The response of the allies to Gouzenko's revelations about Soviet espionage, particularly in the United States, where a new Central Intelligence Agency was established in 1947, gave additional incentive to the intelligence agencies in Moscow. (If we are to believe Pavlov, the creation of the ki in that year was a r
eaction to the establishment of the CIA.) A new kind of war had begun with the West, a war in which the soldiers were spies, and the Kremlin was determined to win. The stakes were high, because the Soviets also wanted to surpass the Americans in the arms race, and in order to do so they needed all the information they could get on Western military technology. It is no small wonder that, by the end of the 1980s, both the KGB and the GRU, with the aid of their colleagues in Soviet-controlled Eastern Europe, had developed into vast intelligence empires that played key roles in determining and implementing Soviet foreign policy.

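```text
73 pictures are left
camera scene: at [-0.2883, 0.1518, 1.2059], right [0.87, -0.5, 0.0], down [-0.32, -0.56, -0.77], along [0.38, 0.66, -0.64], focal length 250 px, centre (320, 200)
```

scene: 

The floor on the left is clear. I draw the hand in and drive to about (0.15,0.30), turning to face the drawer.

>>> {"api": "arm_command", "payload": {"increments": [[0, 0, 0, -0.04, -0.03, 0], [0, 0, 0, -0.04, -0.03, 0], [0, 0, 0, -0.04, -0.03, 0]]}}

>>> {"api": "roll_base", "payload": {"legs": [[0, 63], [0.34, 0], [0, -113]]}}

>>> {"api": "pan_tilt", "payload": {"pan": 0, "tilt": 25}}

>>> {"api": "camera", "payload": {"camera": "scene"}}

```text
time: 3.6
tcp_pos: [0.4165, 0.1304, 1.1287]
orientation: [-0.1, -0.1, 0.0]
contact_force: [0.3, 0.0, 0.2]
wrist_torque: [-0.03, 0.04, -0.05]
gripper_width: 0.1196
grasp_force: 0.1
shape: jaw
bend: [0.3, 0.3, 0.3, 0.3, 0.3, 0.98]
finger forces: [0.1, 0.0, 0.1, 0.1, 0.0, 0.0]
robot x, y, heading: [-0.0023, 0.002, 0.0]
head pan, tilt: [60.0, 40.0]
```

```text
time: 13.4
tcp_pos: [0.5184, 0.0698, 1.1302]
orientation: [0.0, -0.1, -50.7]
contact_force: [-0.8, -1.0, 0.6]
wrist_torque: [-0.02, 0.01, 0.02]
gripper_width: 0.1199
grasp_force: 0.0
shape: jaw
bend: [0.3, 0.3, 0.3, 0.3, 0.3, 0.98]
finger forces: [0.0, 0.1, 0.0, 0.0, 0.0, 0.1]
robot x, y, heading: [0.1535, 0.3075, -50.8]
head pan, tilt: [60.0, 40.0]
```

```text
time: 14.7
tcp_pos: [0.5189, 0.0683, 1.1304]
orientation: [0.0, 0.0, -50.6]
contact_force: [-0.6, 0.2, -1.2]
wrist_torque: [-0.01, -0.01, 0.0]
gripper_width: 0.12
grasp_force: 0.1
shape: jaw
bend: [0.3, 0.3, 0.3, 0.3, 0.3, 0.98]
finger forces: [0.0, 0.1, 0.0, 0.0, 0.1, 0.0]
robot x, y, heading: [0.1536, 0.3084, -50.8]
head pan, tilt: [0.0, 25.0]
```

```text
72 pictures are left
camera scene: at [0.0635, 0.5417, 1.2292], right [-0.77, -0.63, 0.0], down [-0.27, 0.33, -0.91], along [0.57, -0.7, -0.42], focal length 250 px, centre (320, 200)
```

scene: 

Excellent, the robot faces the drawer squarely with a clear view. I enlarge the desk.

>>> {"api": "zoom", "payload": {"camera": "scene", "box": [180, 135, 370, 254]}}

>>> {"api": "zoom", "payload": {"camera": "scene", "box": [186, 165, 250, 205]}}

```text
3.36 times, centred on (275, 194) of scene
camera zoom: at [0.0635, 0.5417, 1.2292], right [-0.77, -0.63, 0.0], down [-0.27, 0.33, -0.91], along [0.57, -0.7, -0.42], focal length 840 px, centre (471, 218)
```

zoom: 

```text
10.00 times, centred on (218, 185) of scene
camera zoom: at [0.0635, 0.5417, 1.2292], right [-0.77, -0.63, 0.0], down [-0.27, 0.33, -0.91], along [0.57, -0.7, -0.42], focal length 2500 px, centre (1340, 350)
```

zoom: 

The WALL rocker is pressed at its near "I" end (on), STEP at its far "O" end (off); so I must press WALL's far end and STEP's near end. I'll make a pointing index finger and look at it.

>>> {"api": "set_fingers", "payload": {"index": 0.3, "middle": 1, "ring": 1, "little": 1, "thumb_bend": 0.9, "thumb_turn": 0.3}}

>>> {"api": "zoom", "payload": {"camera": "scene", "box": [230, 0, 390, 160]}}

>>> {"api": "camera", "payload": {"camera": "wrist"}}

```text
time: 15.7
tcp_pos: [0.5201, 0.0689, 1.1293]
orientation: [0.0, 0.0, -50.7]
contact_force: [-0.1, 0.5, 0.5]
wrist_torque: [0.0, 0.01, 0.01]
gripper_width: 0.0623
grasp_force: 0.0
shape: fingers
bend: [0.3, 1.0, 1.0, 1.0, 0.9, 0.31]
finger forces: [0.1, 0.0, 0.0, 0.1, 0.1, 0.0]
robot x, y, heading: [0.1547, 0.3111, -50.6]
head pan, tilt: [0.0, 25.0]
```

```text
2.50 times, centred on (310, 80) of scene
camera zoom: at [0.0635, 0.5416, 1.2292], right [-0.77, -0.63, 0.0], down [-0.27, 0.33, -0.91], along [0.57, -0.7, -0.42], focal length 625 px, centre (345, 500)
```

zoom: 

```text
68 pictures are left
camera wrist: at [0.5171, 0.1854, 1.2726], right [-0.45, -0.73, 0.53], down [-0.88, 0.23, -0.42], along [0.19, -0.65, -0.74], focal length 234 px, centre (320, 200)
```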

What contributed to the Soviets’ success in the intelligence wars of the 1970s and 1980s was the skill they acquired in recruiting and handling Western agents. Ideology could no longer be used to convert Westerners into spies, as it had been in the days of Philby and his Cambridge colleagues. Communism had lost its appeal, even among members of the Soviet elite, who used it mainly as window dressing for a regime that was based on coercion rather than consensus. But, as Gouzenko pointed out in his 1954 interview with SISS, money always held an allure. Three of the most important American spies – John Walker, who started spying for the KGB in 1967; Robert Hanssen, who offered his services to the GRU in 1979; and Aldrich Ames, recruited by the KGB in 1985 – all betrayed their country for money. All were eventually caught and prosecuted, but not without having inflicted significant damage on American national security. Walker, for example provided the KGB with U.S. cryptographic secrets that enabled them to decipher coded military messages for almost twenty years. Ames and Hanssen passed on information that resulted in the deaths of several Western agents in Russia.